South African heraldry reaches back for more than 360 years, inheriting European (especially South Africa has had its own heraldic authority since 1963, to provide armigers with legal protection, and to promote high standards of armorial practice.

Origins and history

The first known armorial display in South Africa took the form of stone beacons bearing the Portuguese royal arms, which were erected along the coast by navigators who explored the sea route in the 1480s. [1] Some of these beacons still survive.

17th–18th centuries

Heraldry was introduced into the region by the Dutch, when they founded the first European colony, at the Cape of Good Hope, in 1652.[1] Under Dutch law, everyone has the right to assume and bear arms, and many settlers bore personal arms, some of which are still borne by their descendants today.[2][3][4] The official arms of the Netherlands, and those of the Verenigde Oost Indische Compagnie, which ran the colony, were also used.[1] There do not appear to have been any other corporate arms during the Dutch colonial period, but there is evidence of some use of military unit arms in the 1780s.[5] Civic arms were introduced in 1804.[6]

19th century

British military forces occupied the colony during the Napoleonic Wars, and the Netherlands handed it over permanently to Great Britain in 1814. This brought the colony within the jurisdiction of the English College of Arms, the Scottish Lord Lyon and the Irish Ulster Office. British law regards arms as an honour which must be granted or recognised by one or other of these authorities,[7] but as Roman-Dutch law was retained in the colony, it remained legal to simply assume arms at will. Those who wanted formal grants of arms could apply to one of the three British authorities.

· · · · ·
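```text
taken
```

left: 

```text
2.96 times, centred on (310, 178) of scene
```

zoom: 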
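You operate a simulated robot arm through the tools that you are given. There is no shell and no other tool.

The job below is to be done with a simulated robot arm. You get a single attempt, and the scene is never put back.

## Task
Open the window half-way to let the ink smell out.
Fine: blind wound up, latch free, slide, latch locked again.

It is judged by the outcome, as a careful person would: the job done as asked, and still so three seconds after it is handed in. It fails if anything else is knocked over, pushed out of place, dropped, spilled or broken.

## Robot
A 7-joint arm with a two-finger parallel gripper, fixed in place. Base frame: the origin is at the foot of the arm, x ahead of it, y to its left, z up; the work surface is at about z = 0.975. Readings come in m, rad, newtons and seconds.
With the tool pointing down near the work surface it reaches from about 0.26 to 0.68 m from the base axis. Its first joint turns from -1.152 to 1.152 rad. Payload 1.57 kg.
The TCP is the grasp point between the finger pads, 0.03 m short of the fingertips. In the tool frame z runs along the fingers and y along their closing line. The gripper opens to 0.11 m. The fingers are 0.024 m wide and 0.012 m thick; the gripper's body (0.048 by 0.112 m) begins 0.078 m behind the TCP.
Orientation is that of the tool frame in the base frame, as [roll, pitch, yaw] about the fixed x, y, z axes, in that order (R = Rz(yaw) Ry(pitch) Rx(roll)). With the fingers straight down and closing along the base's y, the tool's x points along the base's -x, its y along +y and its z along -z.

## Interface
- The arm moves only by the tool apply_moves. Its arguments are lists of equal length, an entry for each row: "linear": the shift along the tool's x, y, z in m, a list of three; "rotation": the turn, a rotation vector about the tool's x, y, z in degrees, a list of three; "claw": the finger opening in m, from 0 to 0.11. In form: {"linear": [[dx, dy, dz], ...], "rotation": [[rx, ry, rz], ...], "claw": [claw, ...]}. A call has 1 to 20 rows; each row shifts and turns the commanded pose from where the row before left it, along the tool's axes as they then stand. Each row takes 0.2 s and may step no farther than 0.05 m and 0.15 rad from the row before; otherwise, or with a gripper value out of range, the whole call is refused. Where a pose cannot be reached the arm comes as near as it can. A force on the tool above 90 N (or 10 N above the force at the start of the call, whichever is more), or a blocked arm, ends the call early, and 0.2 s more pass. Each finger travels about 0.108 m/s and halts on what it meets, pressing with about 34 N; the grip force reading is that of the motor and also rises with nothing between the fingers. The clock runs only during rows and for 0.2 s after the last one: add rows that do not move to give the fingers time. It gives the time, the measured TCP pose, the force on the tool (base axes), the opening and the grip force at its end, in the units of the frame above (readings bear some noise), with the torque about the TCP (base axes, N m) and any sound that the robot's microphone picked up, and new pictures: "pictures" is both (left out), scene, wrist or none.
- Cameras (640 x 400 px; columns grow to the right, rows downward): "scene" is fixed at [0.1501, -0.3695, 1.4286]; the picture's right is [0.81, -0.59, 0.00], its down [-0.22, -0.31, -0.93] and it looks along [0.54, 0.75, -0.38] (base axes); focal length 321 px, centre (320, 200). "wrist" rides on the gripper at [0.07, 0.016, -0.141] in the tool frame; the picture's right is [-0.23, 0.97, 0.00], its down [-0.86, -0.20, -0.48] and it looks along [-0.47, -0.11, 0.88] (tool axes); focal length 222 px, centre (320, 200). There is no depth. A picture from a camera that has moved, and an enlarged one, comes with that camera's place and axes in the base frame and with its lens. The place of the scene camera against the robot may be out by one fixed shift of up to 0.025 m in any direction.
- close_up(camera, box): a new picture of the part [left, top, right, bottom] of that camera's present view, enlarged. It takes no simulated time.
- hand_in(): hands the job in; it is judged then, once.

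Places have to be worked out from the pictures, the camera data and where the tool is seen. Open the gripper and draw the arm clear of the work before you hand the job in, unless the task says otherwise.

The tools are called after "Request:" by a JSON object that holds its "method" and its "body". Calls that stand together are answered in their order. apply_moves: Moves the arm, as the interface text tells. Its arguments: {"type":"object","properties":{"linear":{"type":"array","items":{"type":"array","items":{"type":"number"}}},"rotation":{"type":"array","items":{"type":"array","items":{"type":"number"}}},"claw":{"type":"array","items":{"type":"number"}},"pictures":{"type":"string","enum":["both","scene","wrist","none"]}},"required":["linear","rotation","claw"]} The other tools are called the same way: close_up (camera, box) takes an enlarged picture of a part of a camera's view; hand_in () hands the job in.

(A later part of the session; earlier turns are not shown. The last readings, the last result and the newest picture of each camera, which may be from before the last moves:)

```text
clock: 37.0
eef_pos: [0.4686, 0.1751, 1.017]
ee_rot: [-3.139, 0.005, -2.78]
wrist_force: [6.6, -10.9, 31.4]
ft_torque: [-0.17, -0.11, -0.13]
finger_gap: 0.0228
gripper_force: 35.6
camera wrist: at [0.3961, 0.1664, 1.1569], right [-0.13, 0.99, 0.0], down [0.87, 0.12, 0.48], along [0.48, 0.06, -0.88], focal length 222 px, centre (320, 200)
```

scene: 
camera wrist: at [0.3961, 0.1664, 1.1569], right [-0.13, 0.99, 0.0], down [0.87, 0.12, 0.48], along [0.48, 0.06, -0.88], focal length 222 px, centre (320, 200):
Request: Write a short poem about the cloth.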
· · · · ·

As with language, music, and other cultural aspects, then, British and Cape Dutch (Afrikaner) heraldry existed separately side by side. This is still the case, though there has been some cross-pollination during the past half-century.

European settlement spread to other parts of the region in the 1830s, as a result of Afrikaner dissatisfaction with British rule. Eventually, the region crystallised into four White-ruled territories: two British colonies and two Afrikaner republics. Their governments adopted official arms.[1][8]

20th–21st centuries

Britain conquered the two Afrikaner republics in the Anglo-Boer War (1899–1902), and the four territories united in 1910 to form the Union of South Africa.

As self-government developed during the first half of the 20th century, some official attention began to be paid to heraldry.

In 1935, the Union government introduced a system of voluntary registration of "badges" by the Department of the Interior.[6] It applied only to associations and institutions, such as schools and clubs, and several dozen of the more than 1300 items registered over the years were coats of arms.[9] The Department of Education, Arts & Sciences took over as registrar in 1959. [10]

The rise of Afrikaner nationalism during the 1930s and 1940s drew heavily on culture and tradition, and several books and articles on Afrikaner family history and heraldry were published during that period. Unfortunately, as later research showed, the heraldic sources were generally not very reliable. [2][4]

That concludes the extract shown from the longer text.